QUOTED PASSAGE
After his return to Hungary, he set up a new training establishment at Göd, just north of Dunakeszi, and was immediately successful.14 There he trained the most famous horse in Hungarian history, Kincsem, who holds the extraordinary record of having raced fifty-four times and won on every occasion, although one of these was a dead heat. Nor were these unimportant races. In 1877, when she was a three-year-old, she won all five of the classic races in Austria-Hungary;15 this is a very rare feat in any country, and is something that has never been achieved in England. Kincsem also won a succession of major races in Germany, and the following year she also ran in France and England, where she won the Goodwood Cup, despite a number of adventures along the way.16
Kincsem was later retired to stud, but she died relatively young in 1887. Hesp was so saddened that he lost the will to live, and died himself only just over a month later.

SUPPLIED INFORMATION
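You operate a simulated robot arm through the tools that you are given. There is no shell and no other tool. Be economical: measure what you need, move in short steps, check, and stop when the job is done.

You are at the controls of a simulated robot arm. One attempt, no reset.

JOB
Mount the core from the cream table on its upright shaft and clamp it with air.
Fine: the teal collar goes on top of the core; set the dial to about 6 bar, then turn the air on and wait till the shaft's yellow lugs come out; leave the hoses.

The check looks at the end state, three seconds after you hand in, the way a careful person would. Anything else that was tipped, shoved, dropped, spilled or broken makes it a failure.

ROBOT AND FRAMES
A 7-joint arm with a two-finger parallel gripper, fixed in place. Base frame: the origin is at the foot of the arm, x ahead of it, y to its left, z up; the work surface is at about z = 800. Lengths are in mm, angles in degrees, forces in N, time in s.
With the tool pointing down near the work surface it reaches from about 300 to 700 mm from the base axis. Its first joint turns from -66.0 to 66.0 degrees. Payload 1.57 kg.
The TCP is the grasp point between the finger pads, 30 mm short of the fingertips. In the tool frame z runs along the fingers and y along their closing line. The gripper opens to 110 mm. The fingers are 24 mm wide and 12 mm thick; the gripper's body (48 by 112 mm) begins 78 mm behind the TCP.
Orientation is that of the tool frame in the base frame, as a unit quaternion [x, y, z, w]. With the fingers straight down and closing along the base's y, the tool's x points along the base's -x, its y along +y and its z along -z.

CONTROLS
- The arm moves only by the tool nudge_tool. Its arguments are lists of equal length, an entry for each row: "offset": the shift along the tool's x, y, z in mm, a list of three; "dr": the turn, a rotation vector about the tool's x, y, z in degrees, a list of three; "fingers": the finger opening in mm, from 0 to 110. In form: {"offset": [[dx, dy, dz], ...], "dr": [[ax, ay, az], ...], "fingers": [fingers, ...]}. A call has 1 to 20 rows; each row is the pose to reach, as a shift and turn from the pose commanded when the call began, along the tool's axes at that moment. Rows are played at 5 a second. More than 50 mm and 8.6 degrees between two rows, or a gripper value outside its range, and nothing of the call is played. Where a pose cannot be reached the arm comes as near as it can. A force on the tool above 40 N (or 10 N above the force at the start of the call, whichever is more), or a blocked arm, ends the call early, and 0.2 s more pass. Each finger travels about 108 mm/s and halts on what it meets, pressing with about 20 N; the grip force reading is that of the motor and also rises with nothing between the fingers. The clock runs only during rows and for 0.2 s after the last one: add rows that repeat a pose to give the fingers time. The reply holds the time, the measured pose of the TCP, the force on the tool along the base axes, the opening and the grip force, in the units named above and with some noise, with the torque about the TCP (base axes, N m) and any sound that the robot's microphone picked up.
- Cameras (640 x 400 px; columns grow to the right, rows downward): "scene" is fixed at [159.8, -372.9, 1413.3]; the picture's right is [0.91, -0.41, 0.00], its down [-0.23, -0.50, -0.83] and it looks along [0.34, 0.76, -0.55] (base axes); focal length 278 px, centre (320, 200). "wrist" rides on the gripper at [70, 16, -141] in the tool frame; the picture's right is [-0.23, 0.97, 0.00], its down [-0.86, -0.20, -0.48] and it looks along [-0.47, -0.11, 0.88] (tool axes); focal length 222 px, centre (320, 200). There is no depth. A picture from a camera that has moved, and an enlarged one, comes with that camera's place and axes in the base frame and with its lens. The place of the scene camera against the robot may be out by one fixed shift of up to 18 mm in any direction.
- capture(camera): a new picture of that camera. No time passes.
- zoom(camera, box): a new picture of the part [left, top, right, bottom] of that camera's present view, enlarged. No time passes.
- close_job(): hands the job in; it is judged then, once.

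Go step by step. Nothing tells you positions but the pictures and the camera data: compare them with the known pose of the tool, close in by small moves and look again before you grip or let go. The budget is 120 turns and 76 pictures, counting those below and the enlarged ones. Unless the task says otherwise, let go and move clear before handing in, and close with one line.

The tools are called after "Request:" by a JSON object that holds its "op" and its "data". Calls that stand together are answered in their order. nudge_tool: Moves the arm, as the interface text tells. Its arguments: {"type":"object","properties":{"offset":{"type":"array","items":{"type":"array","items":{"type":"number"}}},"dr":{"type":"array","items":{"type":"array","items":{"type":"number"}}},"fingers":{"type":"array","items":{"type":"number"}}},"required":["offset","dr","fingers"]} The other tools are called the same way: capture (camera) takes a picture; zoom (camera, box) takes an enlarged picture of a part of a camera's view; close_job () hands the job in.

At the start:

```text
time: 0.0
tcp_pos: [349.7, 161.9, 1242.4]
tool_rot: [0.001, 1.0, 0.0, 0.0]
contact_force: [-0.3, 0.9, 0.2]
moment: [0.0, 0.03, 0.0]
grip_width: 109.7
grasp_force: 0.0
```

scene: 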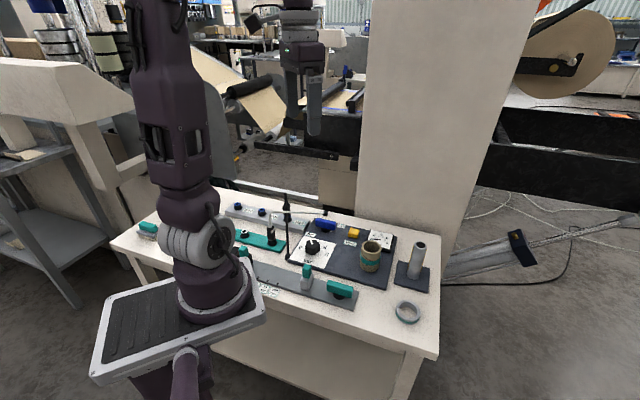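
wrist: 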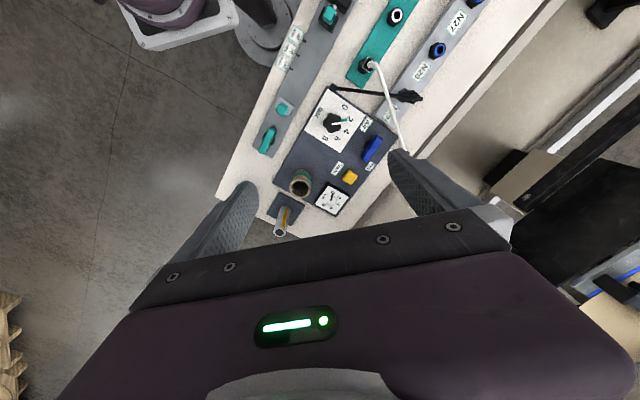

CHALLENGES
1 – Your answer is an exact copy of the quoted passage.
2 – Beginning with the line that contains "ROBOT AND FRAMES" and ending with the line that contains "A 7-joint arm", repeat exactly those lines and no others.

RESULTS
1 –
After his return to Hungary, he set up a new training establishment at Göd, just north of Dunakeszi, and was immediately successful.14 There he trained the most famous horse in Hungarian history, Kincsem, who holds the extraordinary record of having raced fifty-four times and won on every occasion, although one of these was a dead heat. Nor were these unimportant races. In 1877, when she was a three-year-old, she won all five of the classic races in Austria-Hungary;15 this is a very rare feat in any country, and is something that has never been achieved in England. Kincsem also won a succession of major races in Germany, and the following year she also ran in France and England, where she won the Goodwood Cup, despite a number of adventures along the way.16
Kincsem was later retired to stud, but she died relatively young in 1887. Hesp was so saddened that he lost the will to live, and died himself only just over a month later.

2 –
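ROBOT AND FRAMES
A 7-joint arm with a two-finger parallel gripper, fixed in place. Base frame: the origin is at the foot of the arm, x ahead of it, y to its left, z up; the work surface is at about z = 800. Lengths are in mm, angles in degrees, forces in N, time in s.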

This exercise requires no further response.